A month and a half ago, the “Happy Birthday Song” fight looked over. A federal judge ruled that Warner/Chappell did not hold a valid copyright in the Happy Birthday Song’s lyrics, and could no longer collect royalties. The judge held this because of issues with the original registration, and whether this registration included the lyrics to the song. The court held that the original registration did not include the lyrics, and only applied to the melody (which is indisputably in the public domain). This appeared to place Happy Birthday in the public domain. In truth, Happy Birthday became an orphan work and that’s causing a new (if sadly predictable) twist in the case.
Orphan works are one of the oddest legal issues in copyright law. Basically, an orphan work is a piece of art still covered under copyright with no clear owner. It is not in the public domain, but no one has claimed it. How does this happen? Usually there’s a break in the chain of title. Copyright terms are currently very long, running for 70 years after the death of the author. After all, a lot could happen in 70 years. The original artist could fail to be unclear as to who gets the copyrighted item in their will or the recipient could die without any clear heirs. As Happy Birthday illustrates, there could also be a lack of clarity regarding who sold what. When this happens, it’s usually a smart idea to simply avoid using the orphan work. You can’t easily ask for permission, and may run into infringement issues later. This has some effects on library digitization efforts, causing them to not digitize works with no clear owner.
In Happy Birthday’s case, that’s precisely what happened. The Association for Childhood Education (ACE), a charity co-founded by Happy Birthday’s original co-writer Patty Hill, and the Hill Foundation stepped forward recently to claim ownership of Happy Birthday. The basis of the Hill children’s claim? If Warner/Chappell’s ownership of Happy Birthday isn’t valid, then they must own the song instead.
ACE’s argument isn’t entirely laughable either. According to Glenn Fleishman at Fast Company, ACE received about a third of the royalties from the song (Fleishman provides an excellent account of Happy Birthday’s tangled legal history, by the way). That at least indicates some claim, or belief that ACE has a claim, to the original copyright. This would be a difficult argument though. First of all, the Hill sisters said that they transferred the rights in 1935 to what would become Warner/Chappell , which is the transfer ruled invalid in the original case. Fleishman also points out the possibility that Patty Hill wrote down the lyrics, and never published them (which would put the expiration of rights in 2017). ACE could potentially have a valid claim if they found an unpublished manuscript, since that would restore something resembling a chain of title (no easy task there). There is an obvious problem with this argument: ACE would need to find some manuscript that proves Patty Hill wrote down the lyrics. Without that, their only other real option is to argue that the court got their ruling on the 1935 registration wrong.
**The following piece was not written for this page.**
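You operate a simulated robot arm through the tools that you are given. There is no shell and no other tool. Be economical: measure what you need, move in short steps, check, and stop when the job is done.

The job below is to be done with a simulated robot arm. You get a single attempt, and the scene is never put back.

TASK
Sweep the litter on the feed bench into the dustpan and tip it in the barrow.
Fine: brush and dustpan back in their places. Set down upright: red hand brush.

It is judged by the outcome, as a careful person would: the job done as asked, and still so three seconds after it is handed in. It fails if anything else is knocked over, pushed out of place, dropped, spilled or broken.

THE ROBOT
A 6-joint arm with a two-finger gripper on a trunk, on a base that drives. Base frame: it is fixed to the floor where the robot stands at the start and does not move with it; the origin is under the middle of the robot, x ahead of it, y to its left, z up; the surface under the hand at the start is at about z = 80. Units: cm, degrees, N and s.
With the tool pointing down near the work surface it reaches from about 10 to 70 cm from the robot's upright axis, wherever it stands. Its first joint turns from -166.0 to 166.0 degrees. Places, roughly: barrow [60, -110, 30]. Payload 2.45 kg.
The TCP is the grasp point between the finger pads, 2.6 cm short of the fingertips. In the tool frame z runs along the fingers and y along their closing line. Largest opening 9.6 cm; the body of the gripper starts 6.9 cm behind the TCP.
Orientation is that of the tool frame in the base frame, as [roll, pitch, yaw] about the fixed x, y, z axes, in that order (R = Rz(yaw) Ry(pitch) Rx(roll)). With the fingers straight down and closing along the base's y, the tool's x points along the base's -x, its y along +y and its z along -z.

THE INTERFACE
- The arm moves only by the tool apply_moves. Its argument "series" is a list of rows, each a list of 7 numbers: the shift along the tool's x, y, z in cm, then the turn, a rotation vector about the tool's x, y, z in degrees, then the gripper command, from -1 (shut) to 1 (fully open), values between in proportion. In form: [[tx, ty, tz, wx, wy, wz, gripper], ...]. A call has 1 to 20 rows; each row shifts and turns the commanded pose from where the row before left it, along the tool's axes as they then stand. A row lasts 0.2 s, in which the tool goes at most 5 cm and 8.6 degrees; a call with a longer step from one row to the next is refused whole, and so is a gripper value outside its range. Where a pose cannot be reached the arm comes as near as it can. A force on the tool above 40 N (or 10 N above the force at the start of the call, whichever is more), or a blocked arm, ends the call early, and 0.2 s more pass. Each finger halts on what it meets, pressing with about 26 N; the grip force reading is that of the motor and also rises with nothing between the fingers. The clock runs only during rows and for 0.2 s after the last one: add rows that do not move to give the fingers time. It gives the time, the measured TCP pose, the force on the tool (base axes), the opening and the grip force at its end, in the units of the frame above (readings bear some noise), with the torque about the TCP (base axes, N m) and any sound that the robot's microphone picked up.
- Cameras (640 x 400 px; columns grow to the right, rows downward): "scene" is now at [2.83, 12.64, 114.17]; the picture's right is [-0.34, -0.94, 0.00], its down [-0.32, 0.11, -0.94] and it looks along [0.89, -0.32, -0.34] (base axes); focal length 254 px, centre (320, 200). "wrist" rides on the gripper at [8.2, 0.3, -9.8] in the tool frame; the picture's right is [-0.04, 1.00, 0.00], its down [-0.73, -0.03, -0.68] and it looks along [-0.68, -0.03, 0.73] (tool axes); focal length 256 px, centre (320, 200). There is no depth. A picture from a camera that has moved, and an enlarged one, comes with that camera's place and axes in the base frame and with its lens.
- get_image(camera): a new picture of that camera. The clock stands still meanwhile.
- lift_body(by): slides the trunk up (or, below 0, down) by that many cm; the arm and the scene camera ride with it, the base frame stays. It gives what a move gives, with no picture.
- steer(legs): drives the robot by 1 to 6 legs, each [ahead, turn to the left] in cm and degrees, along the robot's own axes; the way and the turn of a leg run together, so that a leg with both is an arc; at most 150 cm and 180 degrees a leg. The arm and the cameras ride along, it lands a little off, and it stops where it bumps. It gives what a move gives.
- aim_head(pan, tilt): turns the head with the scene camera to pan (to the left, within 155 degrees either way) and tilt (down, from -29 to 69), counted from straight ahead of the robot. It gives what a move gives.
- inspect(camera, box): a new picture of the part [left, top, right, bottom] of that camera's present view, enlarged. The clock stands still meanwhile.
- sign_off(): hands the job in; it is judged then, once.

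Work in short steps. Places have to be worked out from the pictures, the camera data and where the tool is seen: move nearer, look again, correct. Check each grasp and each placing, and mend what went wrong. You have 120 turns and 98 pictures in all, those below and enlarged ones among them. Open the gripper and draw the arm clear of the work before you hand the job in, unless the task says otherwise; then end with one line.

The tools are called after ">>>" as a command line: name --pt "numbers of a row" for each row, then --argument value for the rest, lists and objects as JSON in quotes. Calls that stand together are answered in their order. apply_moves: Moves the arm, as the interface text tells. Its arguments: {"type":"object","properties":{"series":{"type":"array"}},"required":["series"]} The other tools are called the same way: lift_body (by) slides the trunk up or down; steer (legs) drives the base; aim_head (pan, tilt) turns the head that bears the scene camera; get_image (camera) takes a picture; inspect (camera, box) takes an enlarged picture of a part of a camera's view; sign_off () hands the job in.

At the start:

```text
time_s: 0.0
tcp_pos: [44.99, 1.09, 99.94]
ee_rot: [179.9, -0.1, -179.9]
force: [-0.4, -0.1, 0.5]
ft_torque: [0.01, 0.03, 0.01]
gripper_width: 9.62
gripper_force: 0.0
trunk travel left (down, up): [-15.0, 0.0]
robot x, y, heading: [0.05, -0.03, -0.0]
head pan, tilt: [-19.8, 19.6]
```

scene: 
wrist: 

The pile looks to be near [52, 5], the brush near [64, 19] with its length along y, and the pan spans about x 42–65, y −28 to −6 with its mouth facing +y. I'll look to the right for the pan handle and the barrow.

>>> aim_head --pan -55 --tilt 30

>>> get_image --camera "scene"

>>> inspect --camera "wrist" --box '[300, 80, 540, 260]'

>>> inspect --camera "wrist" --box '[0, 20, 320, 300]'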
There are two lessons to take away from this case. First, the Happy Birthday Song’s copyright will seemingly never, ever die (or at least, the case will never end). Second, always tread very carefully with orphan works. There is always the possibility that someone will claim it. When the work is as valuable as Happy Birthday, then someone will almost certainly emerge to claim it. Unless you have a good argument for Fair Use, it might be best to hold off until the court system makes its decision.